CAFC Upholds Huge Fine; Injunction Against Selling Microsoft Word
from the does-mercexchange-mean-nothing? dept
Another example of how the patent system is being used to hinder, rather than help, innovation. While we’re no fans of Microsoft’s view on patents these days, that doesn’t mean we approve of ridiculous lawsuits against the company either. The one that got all the attention this year was a tiny Canadian startup, i4i, that claimed a patent (5,787,449) on editing an XML document, and then sued Microsoft and won (in Texas, of course). Not only did the company win, but the court ruled that Microsoft owed $98 per copy of Microsoft Word for this minor feature. On top of that, the court issued an injunction saying Microsoft could no longer sell Microsoft Word with this feature. Given the MercExchange ruling that said that injunctions don’t always make sense in patent cases, it was hard to defend such an injunction as being necessary.
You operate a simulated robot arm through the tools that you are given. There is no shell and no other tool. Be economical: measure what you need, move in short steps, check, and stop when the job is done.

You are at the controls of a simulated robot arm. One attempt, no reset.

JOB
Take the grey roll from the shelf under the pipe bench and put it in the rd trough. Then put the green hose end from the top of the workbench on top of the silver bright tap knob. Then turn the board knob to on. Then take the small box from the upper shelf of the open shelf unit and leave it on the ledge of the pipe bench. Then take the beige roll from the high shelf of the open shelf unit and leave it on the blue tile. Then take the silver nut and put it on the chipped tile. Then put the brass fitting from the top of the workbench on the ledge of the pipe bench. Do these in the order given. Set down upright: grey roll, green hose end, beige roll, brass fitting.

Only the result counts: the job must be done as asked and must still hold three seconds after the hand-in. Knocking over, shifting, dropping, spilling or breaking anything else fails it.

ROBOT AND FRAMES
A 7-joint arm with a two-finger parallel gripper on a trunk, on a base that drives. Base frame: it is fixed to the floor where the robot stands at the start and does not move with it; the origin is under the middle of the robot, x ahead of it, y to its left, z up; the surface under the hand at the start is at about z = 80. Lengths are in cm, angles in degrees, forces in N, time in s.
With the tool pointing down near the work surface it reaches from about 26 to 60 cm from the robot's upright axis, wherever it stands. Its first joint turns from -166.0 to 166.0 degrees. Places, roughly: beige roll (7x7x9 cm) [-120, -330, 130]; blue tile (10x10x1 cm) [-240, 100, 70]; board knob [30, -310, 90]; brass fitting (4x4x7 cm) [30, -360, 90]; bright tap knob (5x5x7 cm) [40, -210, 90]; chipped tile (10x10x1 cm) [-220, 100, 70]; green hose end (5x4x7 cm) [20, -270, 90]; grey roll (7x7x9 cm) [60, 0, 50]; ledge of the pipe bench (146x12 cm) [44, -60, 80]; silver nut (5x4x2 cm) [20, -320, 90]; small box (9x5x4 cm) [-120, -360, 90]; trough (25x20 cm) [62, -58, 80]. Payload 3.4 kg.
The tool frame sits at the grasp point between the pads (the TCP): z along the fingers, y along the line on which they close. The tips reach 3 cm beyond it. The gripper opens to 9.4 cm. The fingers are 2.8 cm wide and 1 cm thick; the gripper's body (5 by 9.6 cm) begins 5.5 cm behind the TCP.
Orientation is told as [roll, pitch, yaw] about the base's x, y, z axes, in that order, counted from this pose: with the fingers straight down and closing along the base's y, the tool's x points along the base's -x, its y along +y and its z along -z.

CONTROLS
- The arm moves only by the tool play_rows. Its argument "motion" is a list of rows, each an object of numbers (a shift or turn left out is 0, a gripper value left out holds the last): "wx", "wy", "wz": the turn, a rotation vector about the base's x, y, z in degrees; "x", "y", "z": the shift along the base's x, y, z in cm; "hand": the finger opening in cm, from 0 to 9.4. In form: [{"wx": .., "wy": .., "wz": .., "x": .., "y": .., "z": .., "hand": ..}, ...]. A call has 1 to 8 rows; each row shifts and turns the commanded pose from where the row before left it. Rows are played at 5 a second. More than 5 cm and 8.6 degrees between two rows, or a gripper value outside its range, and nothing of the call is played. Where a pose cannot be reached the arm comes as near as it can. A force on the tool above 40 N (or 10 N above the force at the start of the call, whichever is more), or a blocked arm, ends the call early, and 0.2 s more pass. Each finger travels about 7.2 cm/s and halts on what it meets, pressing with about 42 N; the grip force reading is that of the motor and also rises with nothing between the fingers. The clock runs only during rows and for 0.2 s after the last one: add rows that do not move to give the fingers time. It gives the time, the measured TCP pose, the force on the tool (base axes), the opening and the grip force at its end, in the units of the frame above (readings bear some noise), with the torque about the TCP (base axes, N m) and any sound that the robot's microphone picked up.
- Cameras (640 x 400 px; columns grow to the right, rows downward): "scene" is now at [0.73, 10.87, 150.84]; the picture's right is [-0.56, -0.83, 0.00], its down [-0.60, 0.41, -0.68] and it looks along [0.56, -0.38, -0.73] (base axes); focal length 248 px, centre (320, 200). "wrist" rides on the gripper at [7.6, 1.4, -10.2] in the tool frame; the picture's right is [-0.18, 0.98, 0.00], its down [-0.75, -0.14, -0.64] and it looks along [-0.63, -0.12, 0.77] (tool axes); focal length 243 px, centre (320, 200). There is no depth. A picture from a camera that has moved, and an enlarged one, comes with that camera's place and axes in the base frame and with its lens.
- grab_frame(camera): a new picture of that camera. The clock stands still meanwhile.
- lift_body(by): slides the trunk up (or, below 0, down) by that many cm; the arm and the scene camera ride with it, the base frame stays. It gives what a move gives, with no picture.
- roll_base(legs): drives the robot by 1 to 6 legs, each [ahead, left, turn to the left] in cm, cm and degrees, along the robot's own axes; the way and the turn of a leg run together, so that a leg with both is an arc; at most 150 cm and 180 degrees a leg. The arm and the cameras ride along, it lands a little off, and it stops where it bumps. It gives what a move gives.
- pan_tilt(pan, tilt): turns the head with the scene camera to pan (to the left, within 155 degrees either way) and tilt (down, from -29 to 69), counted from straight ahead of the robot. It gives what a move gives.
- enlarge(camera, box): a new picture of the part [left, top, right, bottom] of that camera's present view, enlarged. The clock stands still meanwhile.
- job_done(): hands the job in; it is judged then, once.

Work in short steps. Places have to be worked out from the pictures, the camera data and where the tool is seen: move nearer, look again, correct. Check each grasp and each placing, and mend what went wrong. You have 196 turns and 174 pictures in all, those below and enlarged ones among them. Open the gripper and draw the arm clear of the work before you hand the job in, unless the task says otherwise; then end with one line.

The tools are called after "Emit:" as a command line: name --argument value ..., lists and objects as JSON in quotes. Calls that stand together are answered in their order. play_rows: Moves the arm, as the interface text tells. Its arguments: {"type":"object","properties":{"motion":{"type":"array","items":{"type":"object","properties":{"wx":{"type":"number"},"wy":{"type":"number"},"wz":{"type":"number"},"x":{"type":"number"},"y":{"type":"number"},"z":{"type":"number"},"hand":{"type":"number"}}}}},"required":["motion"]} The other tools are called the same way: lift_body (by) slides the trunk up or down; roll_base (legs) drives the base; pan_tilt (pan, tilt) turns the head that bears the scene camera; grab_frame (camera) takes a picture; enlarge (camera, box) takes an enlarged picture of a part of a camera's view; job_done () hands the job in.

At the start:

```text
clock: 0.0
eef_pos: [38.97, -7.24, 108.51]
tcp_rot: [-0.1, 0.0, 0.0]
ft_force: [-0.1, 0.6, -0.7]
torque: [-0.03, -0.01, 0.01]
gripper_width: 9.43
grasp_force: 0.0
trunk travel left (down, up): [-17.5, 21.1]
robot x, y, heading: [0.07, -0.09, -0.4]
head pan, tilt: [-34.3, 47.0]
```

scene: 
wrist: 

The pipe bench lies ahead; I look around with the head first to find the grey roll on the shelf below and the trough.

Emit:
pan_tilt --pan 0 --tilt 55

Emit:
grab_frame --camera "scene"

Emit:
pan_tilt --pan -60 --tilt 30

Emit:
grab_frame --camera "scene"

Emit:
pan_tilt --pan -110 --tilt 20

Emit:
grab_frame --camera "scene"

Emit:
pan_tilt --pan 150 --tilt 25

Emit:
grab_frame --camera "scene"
But… never let common sense get in the way of how the judicial system works when it comes to patents. The appeals court (CAFC) has now upheld the lower court ruling, requiring Microsoft to pay the $290 million and bars further sales of any copy of Microsoft Word with this feature as of January 11th. Microsoft’s response is that it will simply remove this “little-used” feature. So this feature is rarely used, and yet it’s worth $98 per copy of Word sold? How does that make sense?
Meanwhile, the tiny Canadian company is thrilled. It just made hundreds of millions of dollars for stating the obvious. And, rather than encouraging innovation, it’s forcing a company to remove features. How is that innovative? How does that do anything at all to “promote the progress”? While some Canadian law professors might like to make up facts as to why these types of rulings make sense, I’m still at a loss as to how progress has been promoted here.